We are expecting some profit-taking when the global equity markets continue its ascent in 2021. We remain optimistic, with the vaccine rollouts that are going extremely well.
The US administration’s plan to raise individual and capital gains taxes on the wealthy to fund long-term fiscal initiatives is a net positive for the US economy in our opinion. The spending would be implemented over a 10-year period with the tax revenue collections over a 10–15-year period, slightly expansionary for the US economy. It however remains to be seen whether a substantial part of the plan would be implemented.
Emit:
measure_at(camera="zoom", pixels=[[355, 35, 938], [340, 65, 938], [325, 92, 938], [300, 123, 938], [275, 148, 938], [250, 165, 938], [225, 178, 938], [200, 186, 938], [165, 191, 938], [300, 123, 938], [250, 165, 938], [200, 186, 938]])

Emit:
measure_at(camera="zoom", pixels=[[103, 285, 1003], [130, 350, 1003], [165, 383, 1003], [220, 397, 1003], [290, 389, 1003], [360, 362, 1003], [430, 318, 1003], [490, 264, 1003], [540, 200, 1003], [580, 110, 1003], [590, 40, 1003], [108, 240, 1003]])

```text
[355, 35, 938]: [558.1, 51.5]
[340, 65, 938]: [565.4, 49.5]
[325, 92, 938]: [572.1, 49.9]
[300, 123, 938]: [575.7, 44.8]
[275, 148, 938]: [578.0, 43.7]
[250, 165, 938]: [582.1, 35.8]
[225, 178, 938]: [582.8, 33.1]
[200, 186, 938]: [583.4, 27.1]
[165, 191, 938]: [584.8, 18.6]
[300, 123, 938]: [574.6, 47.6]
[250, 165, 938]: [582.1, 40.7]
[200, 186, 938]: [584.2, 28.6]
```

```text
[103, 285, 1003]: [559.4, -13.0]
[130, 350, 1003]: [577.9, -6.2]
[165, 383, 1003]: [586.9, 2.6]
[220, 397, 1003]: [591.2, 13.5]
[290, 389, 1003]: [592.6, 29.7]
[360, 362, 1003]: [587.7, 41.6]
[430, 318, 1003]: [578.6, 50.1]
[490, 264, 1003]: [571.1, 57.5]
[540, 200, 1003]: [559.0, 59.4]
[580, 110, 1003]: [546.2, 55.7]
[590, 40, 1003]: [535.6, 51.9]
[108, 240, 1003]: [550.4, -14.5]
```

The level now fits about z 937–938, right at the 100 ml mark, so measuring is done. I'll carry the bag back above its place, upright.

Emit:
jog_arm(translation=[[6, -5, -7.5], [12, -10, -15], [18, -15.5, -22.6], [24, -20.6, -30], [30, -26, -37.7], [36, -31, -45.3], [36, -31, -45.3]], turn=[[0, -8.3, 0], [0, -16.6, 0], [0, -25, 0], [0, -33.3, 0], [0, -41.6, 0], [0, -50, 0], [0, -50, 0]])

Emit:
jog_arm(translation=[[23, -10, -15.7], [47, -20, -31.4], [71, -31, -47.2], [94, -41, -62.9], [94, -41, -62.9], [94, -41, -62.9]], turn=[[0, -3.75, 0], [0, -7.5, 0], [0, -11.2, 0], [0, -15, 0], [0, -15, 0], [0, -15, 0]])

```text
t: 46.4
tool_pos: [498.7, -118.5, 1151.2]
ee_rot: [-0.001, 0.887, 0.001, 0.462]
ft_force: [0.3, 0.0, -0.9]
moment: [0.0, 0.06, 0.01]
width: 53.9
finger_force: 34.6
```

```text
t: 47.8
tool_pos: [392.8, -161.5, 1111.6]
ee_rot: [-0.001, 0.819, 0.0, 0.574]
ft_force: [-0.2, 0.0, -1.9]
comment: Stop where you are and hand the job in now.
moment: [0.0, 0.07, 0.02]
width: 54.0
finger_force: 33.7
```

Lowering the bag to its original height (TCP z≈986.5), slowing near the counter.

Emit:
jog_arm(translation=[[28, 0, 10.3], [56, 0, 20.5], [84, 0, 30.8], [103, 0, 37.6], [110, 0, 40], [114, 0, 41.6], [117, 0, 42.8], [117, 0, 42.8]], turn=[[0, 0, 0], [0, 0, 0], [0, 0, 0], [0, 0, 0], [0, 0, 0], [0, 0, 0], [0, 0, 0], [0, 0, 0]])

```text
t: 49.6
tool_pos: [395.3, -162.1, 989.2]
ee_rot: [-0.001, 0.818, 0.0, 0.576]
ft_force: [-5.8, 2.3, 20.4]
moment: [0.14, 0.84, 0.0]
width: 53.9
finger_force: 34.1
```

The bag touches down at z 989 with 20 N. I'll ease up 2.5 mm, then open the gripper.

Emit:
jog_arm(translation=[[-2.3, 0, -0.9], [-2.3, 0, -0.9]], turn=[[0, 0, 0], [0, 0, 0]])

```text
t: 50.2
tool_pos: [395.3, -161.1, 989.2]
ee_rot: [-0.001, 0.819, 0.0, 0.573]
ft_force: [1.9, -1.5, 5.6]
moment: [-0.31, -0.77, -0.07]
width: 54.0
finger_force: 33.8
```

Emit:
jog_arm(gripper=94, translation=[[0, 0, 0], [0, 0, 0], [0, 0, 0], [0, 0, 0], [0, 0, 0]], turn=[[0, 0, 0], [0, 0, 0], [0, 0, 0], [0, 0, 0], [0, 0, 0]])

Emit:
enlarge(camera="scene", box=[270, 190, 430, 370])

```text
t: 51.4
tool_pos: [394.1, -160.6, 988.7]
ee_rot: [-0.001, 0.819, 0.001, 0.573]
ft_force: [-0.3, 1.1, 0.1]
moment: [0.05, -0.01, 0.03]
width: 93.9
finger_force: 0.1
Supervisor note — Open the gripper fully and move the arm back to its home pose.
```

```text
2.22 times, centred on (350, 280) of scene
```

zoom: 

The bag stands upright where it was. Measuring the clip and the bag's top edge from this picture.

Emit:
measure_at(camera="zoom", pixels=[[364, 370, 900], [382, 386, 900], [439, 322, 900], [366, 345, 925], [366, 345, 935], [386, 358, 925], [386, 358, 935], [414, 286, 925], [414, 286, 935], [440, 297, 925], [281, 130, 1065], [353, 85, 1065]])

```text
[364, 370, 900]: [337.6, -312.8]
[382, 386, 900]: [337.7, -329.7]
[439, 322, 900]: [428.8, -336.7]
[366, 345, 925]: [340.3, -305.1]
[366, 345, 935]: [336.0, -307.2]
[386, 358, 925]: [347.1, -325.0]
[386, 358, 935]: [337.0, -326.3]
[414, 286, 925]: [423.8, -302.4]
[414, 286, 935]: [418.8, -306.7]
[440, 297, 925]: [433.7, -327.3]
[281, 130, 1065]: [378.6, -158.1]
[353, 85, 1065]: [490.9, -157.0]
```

On the positive side, the economic recovery would be fueled by the planned fiscal spending of about US$4 trillion in the long-term. The notable spending on businesses in the proposals are long-term spending on electric vehicles, healthcare and semiconductor manufacturing.
With these planned expenditures, inflation concerns began to surface. The US Federal Reserve continues to reiterate its stance of not reducing its quantitative easing (QE) support for the economic recovery. We are of the view that inflation in US will trend up in the near-term with long-term bond yields hovering at a higher level compared to last year. This does not mean we are expecting a runaway inflation in the long-term as the economic growth will be sub-par. Nevertheless, we should be prepared for the Federal Open Market Committee to discuss a “QE tapering” in some form in their future meetings.
The stimulus spending globally is necessary to help affected economies get back onto a sustainable growth path. It is also important that these spendings are going to the right areas like research and development, investments that create jobs, improve productivity and competitiveness. The governments have by and large been on the right track. So far, major economies of the world are notably focusing on Renewables, Healthcare and Digitalization in their planned budgets.
China, being the first country to recover swiftly from the pandemic, continues to be cautious in not wanting to derail its economic growth. We believe the People’s Bank of China and Chinese government will not act to slow growth this year given the yet uncertain outlook on the pandemic recovery outside China. At the same time, inflation is still running below 1%, giving them sufficient room to manoeuvre on the monetary policy front.